Henceforth, lands will be converted based on report by Geological Survey of India (GSI)
Bengaluru: The Karnataka Government has relaxed regulations banning the conversion of land in Kodagu district and now allows small land-owners to build their homes by converting agricultural land, a move that will allow commercial establishments and layouts to flourish in the district that was devastated by landslides two years ago.
Revenue Minister R. Ashoka said the Government decided to permit land conversion as both locals and elected representatives wanted the moratorium to be lifted. That is why the Government has decided to permit land conversion again, with some restrictions. In May 2019, the ban was relaxed to allow conversion for small individual houses.
According to Ashoka, land conversion from agricultural to residential land will be regulated and will not be allowed along buffer zones. Ten metres on each side of a river, stream or storm water drain are classified as buffer zones. Moreover, conversion is prohibited in properties with steep slopes as houses built on such terrain could collapse during landslides. Land conversion is also prohibited in regions where houses had collapsed in 2018 floods, he said.

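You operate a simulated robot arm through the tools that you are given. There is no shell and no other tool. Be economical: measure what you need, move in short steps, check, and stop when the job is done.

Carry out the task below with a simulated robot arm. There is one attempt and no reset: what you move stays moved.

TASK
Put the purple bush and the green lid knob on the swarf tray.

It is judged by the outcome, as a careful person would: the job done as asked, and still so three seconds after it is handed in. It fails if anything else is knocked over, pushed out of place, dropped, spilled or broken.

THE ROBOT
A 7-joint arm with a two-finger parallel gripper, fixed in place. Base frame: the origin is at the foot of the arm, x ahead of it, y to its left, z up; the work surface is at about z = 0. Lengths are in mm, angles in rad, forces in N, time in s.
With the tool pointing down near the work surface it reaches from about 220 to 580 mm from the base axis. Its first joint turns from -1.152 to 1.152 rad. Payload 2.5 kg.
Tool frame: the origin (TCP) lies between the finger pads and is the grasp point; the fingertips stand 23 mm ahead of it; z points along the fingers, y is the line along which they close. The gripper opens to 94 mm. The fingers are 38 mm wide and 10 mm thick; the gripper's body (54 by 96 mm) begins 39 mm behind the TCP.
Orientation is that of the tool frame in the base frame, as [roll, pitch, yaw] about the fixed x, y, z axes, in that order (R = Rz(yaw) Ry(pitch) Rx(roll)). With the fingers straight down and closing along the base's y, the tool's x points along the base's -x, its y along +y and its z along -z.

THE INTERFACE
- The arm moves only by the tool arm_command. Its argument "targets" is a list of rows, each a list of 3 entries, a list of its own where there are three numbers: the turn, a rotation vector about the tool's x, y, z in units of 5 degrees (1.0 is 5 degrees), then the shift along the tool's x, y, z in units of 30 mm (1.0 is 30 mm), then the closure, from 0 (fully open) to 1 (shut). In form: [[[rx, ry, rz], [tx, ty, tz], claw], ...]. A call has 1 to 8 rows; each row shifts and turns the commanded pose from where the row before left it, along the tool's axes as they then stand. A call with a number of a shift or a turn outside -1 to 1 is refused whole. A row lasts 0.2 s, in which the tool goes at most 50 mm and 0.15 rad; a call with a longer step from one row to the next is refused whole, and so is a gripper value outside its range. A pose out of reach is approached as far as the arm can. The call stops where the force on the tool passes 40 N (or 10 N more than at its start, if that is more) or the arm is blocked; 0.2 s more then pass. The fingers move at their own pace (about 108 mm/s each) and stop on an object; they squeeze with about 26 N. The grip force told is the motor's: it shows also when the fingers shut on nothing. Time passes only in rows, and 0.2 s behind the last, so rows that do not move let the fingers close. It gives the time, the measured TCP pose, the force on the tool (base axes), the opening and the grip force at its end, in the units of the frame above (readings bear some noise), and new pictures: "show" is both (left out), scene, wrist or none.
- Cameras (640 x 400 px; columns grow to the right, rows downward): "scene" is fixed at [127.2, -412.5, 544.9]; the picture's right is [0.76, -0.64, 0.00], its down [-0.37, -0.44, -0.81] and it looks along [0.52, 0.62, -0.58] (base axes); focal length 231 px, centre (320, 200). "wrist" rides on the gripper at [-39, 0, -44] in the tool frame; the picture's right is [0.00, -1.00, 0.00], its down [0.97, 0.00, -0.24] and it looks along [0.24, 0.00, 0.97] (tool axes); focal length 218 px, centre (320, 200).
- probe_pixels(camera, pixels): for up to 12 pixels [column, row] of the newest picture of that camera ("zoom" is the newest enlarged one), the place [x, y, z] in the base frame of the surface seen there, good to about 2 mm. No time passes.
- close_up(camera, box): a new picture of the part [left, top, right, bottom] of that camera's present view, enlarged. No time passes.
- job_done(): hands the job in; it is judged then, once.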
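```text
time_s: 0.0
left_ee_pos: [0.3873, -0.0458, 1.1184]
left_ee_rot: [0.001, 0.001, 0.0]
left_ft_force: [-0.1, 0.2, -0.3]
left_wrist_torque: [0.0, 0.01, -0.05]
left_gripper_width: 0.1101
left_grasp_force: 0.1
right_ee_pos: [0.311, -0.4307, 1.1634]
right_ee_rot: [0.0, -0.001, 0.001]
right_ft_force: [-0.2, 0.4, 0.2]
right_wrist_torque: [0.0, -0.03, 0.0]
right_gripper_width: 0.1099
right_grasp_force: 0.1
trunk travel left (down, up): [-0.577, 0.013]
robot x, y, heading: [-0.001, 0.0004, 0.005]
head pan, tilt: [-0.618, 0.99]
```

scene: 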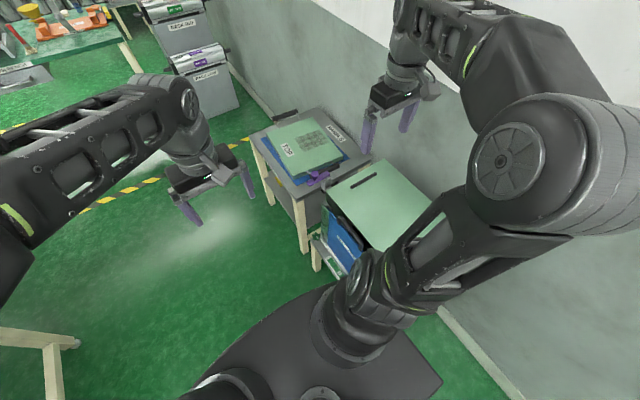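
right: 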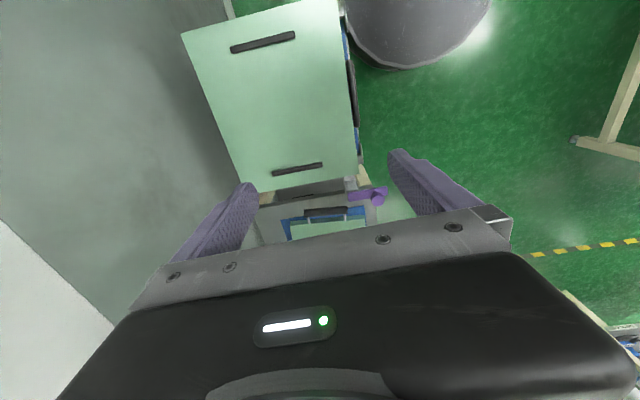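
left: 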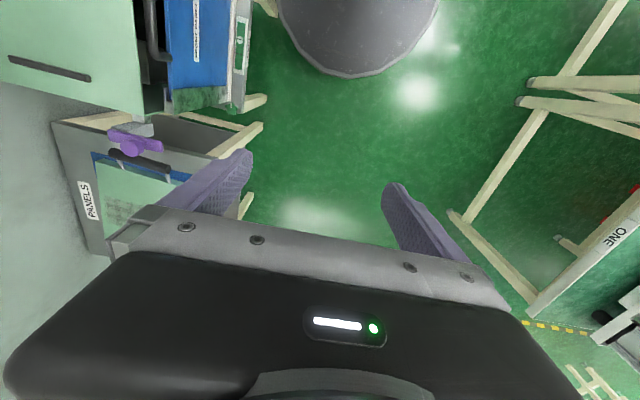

The land can be converted for commercial purposes. Ahead of any conversion, land-owners will have to seek no-objection certificates from Deputy Commissioners and local Gram Panchayats. Only after a Committee headed by the DC, which includes a Geologist, submits a report the conversion can take place, Ashoka said.
The land will be thoroughly surveyed by the Tahsildar. The survey report (by the Tahsildar) will be reviewed by the DC under Section 95 of Karnataka Land Revenue Act of 1964 before granting conversion.
Land conversion, Ashoka said, will be based on the report by the Geological Survey of India (GSI). Those that are categorised as red-alert areas will not be converted. The conversion will be regulated so that the district does not face any landslides.
The State had imposed a blanket ban on land conversion in Kodagu following floods and landslides in August 2018. The regulations were tightened based on recommendations made by GSI. Following this, Kodagu district authorities rejected over 693 applications in the last five months to convert land for commercial use.